TASK GOAL> Take the page excerpt and repeat only what runs from "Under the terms" through "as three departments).".

PAGE EXCERPT>
┌────────

There are sixteen individual departments of state in the Irish Government. Each department is led by a Minister of the Government, who is appointed by the President on the nomination of the Taoiseach and approval of Dáil Éireann, and cover matters that require direct political oversight. For all departments, the Minister in question is simply known as Minister for... and is a member of the Cabinet, a cabinet-level minister without a department is called a minister without portfolio but currently there is none of such standing. A Minister of the Government is generally supported by a team of junior ministers, officially called Ministers of State, and may delegate powers to such officials in accordance with law.

Under the terms of the Constitution, there may be no fewer than seven, and no more than fifteen members of the cabinet, though there is no restriction on individual Ministers being responsible for more than one department (this is the case at present where Alan Shatter is responsible for both the Department of Justice and Equality and the Department of Defence; and where in the final days of the Government of the 30th Dáil some Ministers were responsible for as many as three departments).

The Minister of the Government has the power to suggest and propose new or amended legislation to the Government relating to matters that arise in his or her own department. Ministers are also entitled to make "statutory instruments", also known as delegated or secondary legislation. Statutory instruments allow the minister to give effect to or implement legislation without the need to have every detail passed by the Oireachtas. Statutory instruments do not have to be approved by the Oireachtas, although they may be cancelled by either the Dáil or the Seanad.

└────────

GIVEN RECORDS>
┌────────

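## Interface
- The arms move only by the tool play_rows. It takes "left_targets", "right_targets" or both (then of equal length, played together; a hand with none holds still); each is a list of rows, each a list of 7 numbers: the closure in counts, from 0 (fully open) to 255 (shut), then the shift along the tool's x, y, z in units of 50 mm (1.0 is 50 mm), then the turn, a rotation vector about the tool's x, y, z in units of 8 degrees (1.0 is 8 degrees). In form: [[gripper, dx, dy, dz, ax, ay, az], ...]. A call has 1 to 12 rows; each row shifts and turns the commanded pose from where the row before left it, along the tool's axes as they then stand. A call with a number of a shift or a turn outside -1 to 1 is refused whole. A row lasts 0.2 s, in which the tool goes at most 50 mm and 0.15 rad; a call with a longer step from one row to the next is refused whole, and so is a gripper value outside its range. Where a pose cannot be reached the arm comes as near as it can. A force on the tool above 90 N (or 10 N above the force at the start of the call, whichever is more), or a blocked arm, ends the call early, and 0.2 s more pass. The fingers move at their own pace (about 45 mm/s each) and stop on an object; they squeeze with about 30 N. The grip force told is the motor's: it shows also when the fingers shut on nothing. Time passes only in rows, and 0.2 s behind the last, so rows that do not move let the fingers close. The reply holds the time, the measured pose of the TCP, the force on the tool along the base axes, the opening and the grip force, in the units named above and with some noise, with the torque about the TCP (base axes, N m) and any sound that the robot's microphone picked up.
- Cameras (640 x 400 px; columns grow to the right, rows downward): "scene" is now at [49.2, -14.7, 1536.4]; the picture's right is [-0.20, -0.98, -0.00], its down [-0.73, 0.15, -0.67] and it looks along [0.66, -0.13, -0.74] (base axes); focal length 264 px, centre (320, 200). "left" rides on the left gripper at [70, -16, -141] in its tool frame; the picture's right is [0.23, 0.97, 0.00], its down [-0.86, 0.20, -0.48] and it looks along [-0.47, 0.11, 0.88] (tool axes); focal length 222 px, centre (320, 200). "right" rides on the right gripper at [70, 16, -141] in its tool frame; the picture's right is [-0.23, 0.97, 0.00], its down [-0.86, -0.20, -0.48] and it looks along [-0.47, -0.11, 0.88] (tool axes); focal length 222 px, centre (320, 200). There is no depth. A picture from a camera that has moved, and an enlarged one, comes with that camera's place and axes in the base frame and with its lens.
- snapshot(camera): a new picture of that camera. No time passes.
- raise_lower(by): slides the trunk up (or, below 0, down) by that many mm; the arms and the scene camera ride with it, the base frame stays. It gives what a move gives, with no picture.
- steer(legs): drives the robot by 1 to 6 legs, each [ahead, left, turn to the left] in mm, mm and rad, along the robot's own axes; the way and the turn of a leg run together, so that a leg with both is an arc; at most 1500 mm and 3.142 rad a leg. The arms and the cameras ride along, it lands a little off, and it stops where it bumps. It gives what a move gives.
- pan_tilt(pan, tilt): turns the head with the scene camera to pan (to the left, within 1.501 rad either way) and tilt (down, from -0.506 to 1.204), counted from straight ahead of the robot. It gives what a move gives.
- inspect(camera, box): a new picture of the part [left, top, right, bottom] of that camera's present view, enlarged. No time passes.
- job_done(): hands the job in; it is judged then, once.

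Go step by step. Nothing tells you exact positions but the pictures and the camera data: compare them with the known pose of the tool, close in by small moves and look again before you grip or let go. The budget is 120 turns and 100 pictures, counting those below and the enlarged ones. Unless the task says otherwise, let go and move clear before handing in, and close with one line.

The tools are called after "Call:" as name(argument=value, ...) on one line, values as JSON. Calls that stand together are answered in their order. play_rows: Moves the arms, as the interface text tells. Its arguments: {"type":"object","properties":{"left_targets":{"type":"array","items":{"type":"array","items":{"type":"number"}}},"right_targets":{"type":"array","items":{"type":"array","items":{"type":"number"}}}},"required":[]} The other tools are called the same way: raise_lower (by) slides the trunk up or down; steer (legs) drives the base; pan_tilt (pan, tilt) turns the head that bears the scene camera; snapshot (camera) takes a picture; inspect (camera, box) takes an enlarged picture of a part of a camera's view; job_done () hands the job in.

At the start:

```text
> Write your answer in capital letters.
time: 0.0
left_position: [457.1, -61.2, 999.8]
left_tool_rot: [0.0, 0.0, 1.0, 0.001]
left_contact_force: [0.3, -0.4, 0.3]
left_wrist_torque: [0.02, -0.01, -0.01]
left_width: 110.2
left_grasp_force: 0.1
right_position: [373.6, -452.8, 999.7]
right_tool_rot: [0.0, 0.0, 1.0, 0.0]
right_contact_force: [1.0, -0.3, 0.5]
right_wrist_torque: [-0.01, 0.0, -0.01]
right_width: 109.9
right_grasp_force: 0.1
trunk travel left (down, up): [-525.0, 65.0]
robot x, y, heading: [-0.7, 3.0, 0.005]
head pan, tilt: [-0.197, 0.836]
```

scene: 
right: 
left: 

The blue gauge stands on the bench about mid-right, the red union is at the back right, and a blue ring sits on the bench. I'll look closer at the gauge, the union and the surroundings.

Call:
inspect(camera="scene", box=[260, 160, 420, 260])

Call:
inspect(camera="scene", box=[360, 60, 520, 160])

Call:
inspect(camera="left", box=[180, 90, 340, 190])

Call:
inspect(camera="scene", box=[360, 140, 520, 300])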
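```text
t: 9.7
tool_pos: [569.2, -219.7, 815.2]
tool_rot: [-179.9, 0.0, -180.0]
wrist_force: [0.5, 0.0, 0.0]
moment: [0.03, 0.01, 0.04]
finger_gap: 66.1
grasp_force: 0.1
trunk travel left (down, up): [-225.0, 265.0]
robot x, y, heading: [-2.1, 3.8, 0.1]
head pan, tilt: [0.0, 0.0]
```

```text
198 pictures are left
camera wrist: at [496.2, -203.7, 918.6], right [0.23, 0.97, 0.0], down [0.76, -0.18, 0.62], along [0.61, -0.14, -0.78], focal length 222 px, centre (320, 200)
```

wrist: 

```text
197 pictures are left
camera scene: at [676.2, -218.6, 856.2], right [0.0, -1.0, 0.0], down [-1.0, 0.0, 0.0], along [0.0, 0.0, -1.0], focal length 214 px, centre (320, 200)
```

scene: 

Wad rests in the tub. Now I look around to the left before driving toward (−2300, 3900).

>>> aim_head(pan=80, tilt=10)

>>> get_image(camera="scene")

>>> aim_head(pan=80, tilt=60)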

└────────

EXERCISE RESULT>
Under the terms of the Constitution, there may be no fewer than seven, and no more than fifteen members of the cabinet, though there is no restriction on individual Ministers being responsible for more than one department (this is the case at present where Alan Shatter is responsible for both the Department of Justice and Equality and the Department of Defence; and where in the final days of the Government of the 30th Dáil some Ministers were responsible for as many as three departments).